Still, there is more to it all than this.  If, for a moment, you can wrench yourself away from “Health and Safety for the Adventurous” and immerse yourself in its sister publication “Mens sana in corpore sano”[i] you will discover that it is important to your mental health to focus on the positive.  So what do you gain by staying awake?  Well, food to eat and films to see, of course.  Let’s draw a discreet curtain over the food but, as far as the films are concerned, “see” is exactly the right word because the airline may have economised on its movie selection in which case it is often best to turn the sound off completely.  That leaves you with the pictures and plenty of scope for the imagination.  Is that charming young lady slinking her way across the screen a victim of crime, a femme fatale or a detective?  Aha, a clue; she is pouring something.  Is it medicine desperately needed by an ailing child, a fatal dose to eliminate a hated rival or a rather mean gin and tonic?  Why did she slap that man?  Has he betrayed her, murdered her lover or eaten the last of the chocolates?  You can fit your own plot to the images and it will often be better than the original, although there may have to be a few imaginative swerves.  How does a knifing fit into a romantic comedy? Oh well, perhaps they are all Italian.

One of the difficulties of watching films in this manner is that there are competing offerings from neighbouring seats.  The actors on your screen are just exchanging interminable glances; are they going head to head on behalf of warring gangs or do they just fancy each other?  Then one seat ahead a man in cowboy clothes shoots half a dozen people.  Your attention is instantly diverted.  Is it a Western or just a local news bulletin from somewhere in the US?  You have no sooner begun to interpret that than the Queen appears on a screen over to the left holding a sword. Someone, it looks like an Australian, kneels before her.  Yes, this is riveting stuff.  She is going to execute him for treason! Go on, your Maj, get that head off!  You can put it on a pole wearing one of those hats with corks round it.  That should send a message to his treacherous friends back home. It is something of a disappointment when it turns out to be the Australian ambassador receiving a knighthood – and a disappointment to the Queen too, I dare say.  But wait.  What is going on on that screen over on the right? Snakes, in a cockpit?  Is it the 2006 film “Snakes on a Plane” or that new system which enables you to see what is going on around the aircraft?  The probabilities seem to be evenly balanced.
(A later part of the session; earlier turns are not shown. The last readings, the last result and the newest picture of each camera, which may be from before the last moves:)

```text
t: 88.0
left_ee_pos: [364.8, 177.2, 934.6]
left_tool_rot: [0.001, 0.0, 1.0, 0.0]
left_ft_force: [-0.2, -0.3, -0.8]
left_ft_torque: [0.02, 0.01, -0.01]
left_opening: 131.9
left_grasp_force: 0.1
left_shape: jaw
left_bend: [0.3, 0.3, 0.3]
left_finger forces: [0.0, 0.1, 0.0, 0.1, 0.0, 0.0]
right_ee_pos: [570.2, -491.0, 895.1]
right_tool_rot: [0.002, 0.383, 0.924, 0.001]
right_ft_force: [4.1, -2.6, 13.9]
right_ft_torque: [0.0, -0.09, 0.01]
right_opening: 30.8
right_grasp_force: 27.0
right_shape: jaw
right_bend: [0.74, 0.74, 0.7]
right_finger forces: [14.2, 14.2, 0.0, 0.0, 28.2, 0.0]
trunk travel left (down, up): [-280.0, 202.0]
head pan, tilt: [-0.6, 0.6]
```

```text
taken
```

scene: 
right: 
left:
Suppose gangsters do fill the plane full of snakes and that the FBI agents are having trouble holding them back, it is the nimblest passengers who will survive.  And the others?  Those who took the sleeping pills?  Well, they will be woken up by the slithering but will be too drugged to move, condemned to lie rigid with terror, watching, until….

That settles it. No pills for me.

[i] This being the Shaw Sheet, we are not supplying a translation for that!